## WHAT YOU SHOULD DO
Transcribe only the lines from the line with "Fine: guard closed" through the line with "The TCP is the", exactly, counting both of those lines as part of the stretch.

## RECORDED DATA
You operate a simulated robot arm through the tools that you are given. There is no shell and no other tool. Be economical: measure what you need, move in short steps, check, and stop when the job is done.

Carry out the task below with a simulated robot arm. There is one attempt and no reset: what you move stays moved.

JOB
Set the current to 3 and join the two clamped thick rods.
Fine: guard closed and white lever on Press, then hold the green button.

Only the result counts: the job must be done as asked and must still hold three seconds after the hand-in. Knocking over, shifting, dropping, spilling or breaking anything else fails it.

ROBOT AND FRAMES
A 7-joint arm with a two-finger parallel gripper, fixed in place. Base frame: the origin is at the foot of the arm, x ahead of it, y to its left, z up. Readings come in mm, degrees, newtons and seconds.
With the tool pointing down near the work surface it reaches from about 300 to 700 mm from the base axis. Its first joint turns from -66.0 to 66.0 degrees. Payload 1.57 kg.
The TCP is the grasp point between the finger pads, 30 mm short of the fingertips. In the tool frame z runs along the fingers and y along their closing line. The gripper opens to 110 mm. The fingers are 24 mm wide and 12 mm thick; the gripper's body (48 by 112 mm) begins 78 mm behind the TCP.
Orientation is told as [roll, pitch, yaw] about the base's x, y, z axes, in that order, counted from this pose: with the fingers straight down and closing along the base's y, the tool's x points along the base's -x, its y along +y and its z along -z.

## WRITTEN SOLUTION
Fine: guard closed and white lever on Press, then hold the green button.

Only the result counts: the job must be done as asked and must still hold three seconds after the hand-in. Knocking over, shifting, dropping, spilling or breaking anything else fails it.

ROBOT AND FRAMES
A 7-joint arm with a two-finger parallel gripper, fixed in place. Base frame: the origin is at the foot of the arm, x ahead of it, y to its left, z up. Readings come in mm, degrees, newtons and seconds.
With the tool pointing down near the work surface it reaches from about 300 to 700 mm from the base axis. Its first joint turns from -66.0 to 66.0 degrees. Payload 1.57 kg.
The TCP is the grasp point between the finger pads, 30 mm short of the fingertips. In the tool frame z runs along the fingers and y along their closing line. The gripper opens to 110 mm. The fingers are 24 mm wide and 12 mm thick; the gripper's body (48 by 112 mm) begins 78 mm behind the TCP.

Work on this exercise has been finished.